Material provided:
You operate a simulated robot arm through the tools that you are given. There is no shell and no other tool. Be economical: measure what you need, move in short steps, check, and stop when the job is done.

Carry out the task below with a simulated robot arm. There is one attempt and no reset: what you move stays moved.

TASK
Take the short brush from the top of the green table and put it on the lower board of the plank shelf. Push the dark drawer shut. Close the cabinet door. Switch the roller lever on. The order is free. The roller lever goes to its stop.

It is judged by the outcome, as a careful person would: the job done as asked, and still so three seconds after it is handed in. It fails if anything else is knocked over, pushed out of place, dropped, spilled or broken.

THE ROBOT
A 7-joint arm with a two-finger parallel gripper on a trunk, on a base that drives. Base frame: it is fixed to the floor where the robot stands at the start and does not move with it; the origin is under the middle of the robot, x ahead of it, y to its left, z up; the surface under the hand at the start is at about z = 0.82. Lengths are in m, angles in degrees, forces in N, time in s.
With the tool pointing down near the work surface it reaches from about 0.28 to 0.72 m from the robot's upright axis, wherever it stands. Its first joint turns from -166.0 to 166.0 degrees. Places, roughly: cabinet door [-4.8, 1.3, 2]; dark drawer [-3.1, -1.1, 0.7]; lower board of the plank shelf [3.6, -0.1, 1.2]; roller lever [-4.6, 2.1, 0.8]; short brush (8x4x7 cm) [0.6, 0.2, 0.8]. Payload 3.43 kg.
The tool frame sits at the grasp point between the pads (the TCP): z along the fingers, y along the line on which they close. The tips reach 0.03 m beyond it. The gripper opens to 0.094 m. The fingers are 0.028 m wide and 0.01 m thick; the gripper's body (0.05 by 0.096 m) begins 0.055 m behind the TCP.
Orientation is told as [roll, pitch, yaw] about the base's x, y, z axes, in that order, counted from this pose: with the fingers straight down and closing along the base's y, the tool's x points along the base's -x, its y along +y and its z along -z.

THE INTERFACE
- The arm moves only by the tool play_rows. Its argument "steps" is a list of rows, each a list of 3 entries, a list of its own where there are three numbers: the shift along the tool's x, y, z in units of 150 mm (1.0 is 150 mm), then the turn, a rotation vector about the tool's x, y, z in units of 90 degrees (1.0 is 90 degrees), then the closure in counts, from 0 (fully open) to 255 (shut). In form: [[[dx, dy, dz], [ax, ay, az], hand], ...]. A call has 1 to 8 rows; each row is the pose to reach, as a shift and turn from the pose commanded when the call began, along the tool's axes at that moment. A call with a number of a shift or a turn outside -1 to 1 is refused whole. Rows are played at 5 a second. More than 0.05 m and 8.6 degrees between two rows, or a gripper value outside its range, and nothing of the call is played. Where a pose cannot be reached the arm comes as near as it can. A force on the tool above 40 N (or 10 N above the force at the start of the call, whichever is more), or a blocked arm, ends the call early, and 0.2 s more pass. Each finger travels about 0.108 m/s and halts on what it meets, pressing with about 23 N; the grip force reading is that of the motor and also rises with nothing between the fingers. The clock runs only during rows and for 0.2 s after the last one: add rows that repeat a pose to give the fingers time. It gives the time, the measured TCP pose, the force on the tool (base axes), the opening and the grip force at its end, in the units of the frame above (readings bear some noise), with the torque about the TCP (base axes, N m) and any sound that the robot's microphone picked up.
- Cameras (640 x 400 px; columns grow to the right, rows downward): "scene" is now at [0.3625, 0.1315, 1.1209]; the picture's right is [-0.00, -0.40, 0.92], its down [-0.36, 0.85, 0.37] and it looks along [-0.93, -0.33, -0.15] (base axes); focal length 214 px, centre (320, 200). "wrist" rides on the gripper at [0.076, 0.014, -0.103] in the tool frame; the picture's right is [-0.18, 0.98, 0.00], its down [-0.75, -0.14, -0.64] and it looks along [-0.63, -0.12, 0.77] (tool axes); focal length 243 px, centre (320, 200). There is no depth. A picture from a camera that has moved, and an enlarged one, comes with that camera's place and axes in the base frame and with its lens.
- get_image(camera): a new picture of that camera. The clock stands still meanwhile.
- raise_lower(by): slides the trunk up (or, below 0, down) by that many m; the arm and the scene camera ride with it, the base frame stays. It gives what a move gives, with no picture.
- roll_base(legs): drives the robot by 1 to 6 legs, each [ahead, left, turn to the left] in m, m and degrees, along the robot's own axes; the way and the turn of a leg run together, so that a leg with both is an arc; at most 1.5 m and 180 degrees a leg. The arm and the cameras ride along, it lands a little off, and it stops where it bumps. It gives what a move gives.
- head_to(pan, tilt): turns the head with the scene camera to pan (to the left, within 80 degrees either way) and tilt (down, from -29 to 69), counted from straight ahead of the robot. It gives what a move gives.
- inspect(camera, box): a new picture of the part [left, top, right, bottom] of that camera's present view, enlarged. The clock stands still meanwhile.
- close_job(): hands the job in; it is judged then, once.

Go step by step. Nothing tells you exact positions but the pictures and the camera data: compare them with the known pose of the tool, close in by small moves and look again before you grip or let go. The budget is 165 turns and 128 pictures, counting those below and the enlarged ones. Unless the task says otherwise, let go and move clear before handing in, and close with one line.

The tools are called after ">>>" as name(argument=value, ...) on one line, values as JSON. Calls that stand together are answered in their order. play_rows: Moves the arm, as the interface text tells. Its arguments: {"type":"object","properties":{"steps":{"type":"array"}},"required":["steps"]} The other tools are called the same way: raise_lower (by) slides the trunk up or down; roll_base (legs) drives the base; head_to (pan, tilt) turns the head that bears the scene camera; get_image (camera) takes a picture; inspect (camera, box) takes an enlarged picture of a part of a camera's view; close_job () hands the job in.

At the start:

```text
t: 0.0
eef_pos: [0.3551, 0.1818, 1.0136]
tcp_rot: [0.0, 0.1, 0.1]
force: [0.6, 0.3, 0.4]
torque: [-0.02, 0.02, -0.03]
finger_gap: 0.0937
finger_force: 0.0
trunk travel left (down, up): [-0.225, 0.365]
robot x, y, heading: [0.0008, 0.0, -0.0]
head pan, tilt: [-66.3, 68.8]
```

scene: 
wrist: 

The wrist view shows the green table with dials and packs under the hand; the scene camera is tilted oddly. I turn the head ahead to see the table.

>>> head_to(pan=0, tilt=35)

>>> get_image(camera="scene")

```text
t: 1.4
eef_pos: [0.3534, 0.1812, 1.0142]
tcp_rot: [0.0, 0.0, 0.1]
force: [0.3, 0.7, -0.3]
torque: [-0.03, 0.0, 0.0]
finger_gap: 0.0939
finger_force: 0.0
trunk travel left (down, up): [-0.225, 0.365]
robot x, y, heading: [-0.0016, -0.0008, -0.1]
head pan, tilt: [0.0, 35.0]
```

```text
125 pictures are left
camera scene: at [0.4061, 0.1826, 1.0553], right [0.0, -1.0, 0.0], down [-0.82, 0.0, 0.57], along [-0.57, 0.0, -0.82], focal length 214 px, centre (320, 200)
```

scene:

What is asked:
Retype the data exactly as given. Format the lines as a JSON array of strings and drop empty lines.

Correct response:
[
  "You operate a simulated robot arm through the tools that you are given. There is no shell and no other tool. Be economical: measure what you need, move in short steps, check, and stop when the job is done.",
  "Carry out the task below with a simulated robot arm. There is one attempt and no reset: what you move stays moved.",
  "TASK",
  "Take the short brush from the top of the green table and put it on the lower board of the plank shelf. Push the dark drawer shut. Close the cabinet door. Switch the roller lever on. The order is free. The roller lever goes to its stop.",
  "It is judged by the outcome, as a careful person would: the job done as asked, and still so three seconds after it is handed in. It fails if anything else is knocked over, pushed out of place, dropped, spilled or broken.",
  "THE ROBOT",
  "A 7-joint arm with a two-finger parallel gripper on a trunk, on a base that drives. Base frame: it is fixed to the floor where the robot stands at the start and does not move with it; the origin is under the middle of the robot, x ahead of it, y to its left, z up; the surface under the hand at the start is at about z = 0.82. Lengths are in m, angles in degrees, forces in N, time in s.",
  "With the tool pointing down near the work surface it reaches from about 0.28 to 0.72 m from the robot's upright axis, wherever it stands. Its first joint turns from -166.0 to 166.0 degrees. Places, roughly: cabinet door [-4.8, 1.3, 2]; dark drawer [-3.1, -1.1, 0.7]; lower board of the plank shelf [3.6, -0.1, 1.2]; roller lever [-4.6, 2.1, 0.8]; short brush (8x4x7 cm) [0.6, 0.2, 0.8]. Payload 3.43 kg.",
  "The tool frame sits at the grasp point between the pads (the TCP): z along the fingers, y along the line on which they close. The tips reach 0.03 m beyond it. The gripper opens to 0.094 m. The fingers are 0.028 m wide and 0.01 m thick; the gripper's body (0.05 by 0.096 m) begins 0.055 m behind the TCP.",
  "Orientation is told as [roll, pitch, yaw] about the base's x, y, z axes, in that order, counted from this pose: with the fingers straight down and closing along the base's y, the tool's x points along the base's -x, its y along +y and its z along -z.",
  "THE INTERFACE",
  "- The arm moves only by the tool play_rows. Its argument \"steps\" is a list of rows, each a list of 3 entries, a list of its own where there are three numbers: the shift along the tool's x, y, z in units of 150 mm (1.0 is 150 mm), then the turn, a rotation vector about the tool's x, y, z in units of 90 degrees (1.0 is 90 degrees), then the closure in counts, from 0 (fully open) to 255 (shut). In form: [[[dx, dy, dz], [ax, ay, az], hand], ...]. A call has 1 to 8 rows; each row is the pose to reach, as a shift and turn from the pose commanded when the call began, along the tool's axes at that moment. A call with a number of a shift or a turn outside -1 to 1 is refused whole. Rows are played at 5 a second. More than 0.05 m and 8.6 degrees between two rows, or a gripper value outside its range, and nothing of the call is played. Where a pose cannot be reached the arm comes as near as it can. A force on the tool above 40 N (or 10 N above the force at the start of the call, whichever is more), or a blocked arm, ends the call early, and 0.2 s more pass. Each finger travels about 0.108 m/s and halts on what it meets, pressing with about 23 N; the grip force reading is that of the motor and also rises with nothing between the fingers. The clock runs only during rows and for 0.2 s after the last one: add rows that repeat a pose to give the fingers time. It gives the time, the measured TCP pose, the force on the tool (base axes), the opening and the grip force at its end, in the units of the frame above (readings bear some noise), with the torque about the TCP (base axes, N m) and any sound that the robot's microphone picked up.",
  "- Cameras (640 x 400 px; columns grow to the right, rows downward): \"scene\" is now at [0.3625, 0.1315, 1.1209]; the picture's right is [-0.00, -0.40, 0.92], its down [-0.36, 0.85, 0.37] and it looks along [-0.93, -0.33, -0.15] (base axes); focal length 214 px, centre (320, 200). \"wrist\" rides on the gripper at [0.076, 0.014, -0.103] in the tool frame; the picture's right is [-0.18, 0.98, 0.00], its down [-0.75, -0.14, -0.64] and it looks along [-0.63, -0.12, 0.77] (tool axes); focal length 243 px, centre (320, 200). There is no depth. A picture from a camera that has moved, and an enlarged one, comes with that camera's place and axes in the base frame and with its lens.",
  "- get_image(camera): a new picture of that camera. The clock stands still meanwhile.",
  "- raise_lower(by): slides the trunk up (or, below 0, down) by that many m; the arm and the scene camera ride with it, the base frame stays. It gives what a move gives, with no picture.",
  "- roll_base(legs): drives the robot by 1 to 6 legs, each [ahead, left, turn to the left] in m, m and degrees, along the robot's own axes; the way and the turn of a leg run together, so that a leg with both is an arc; at most 1.5 m and 180 degrees a leg. The arm and the cameras ride along, it lands a little off, and it stops where it bumps. It gives what a move gives.",
  "- head_to(pan, tilt): turns the head with the scene camera to pan (to the left, within 80 degrees either way) and tilt (down, from -29 to 69), counted from straight ahead of the robot. It gives what a move gives.",
  "- inspect(camera, box): a new picture of the part [left, top, right, bottom] of that camera's present view, enlarged. The clock stands still meanwhile.",
  "- close_job(): hands the job in; it is judged then, once.",
  "Go step by step. Nothing tells you exact positions but the pictures and the camera data: compare them with the known pose of the tool, close in by small moves and look again before you grip or let go. The budget is 165 turns and 128 pictures, counting those below and the enlarged ones. Unless the task says otherwise, let go and move clear before handing in, and close with one line.",
  "The tools are called after \">>>\" as name(argument=value, ...) on one line, values as JSON. Calls that stand together are answered in their order. play_rows: Moves the arm, as the interface text tells. Its arguments: {\"type\":\"object\",\"properties\":{\"steps\":{\"type\":\"array\"}},\"required\":[\"steps\"]} The other tools are called the same way: raise_lower (by) slides the trunk up or down; roll_base (legs) drives the base; head_to (pan, tilt) turns the head that bears the scene camera; get_image (camera) takes a picture; inspect (camera, box) takes an enlarged picture of a part of a camera's view; close_job () hands the job in.",
  "At the start:",
  "```text",
  "t: 0.0",
  "eef_pos: [0.3551, 0.1818, 1.0136]",
  "tcp_rot: [0.0, 0.1, 0.1]",
  "force: [0.6, 0.3, 0.4]",
  "torque: [-0.02, 0.02, -0.03]",
  "finger_gap: 0.0937",
  "finger_force: 0.0",
  "trunk travel left (down, up): [-0.225, 0.365]",
  "robot x, y, heading: [0.0008, 0.0, -0.0]",
  "head pan, tilt: [-66.3, 68.8]",
  "```",
  "scene: ",
  "wrist: ",
  "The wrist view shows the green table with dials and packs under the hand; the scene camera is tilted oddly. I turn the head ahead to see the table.",
  ">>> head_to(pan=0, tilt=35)",
  ">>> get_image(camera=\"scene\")",
  "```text",
  "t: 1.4",
  "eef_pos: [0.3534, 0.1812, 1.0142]",
  "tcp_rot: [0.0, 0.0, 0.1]",
  "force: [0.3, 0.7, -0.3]",
  "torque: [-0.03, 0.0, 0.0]",
  "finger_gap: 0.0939",
  "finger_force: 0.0",
  "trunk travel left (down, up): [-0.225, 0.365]",
  "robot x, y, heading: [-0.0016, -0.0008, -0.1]",
  "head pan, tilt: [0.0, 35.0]",
  "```",
  "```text",
  "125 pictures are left",
  "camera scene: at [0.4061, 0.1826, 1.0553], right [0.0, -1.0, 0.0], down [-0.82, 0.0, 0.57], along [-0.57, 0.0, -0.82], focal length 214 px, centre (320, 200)",
  "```",
  "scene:"
]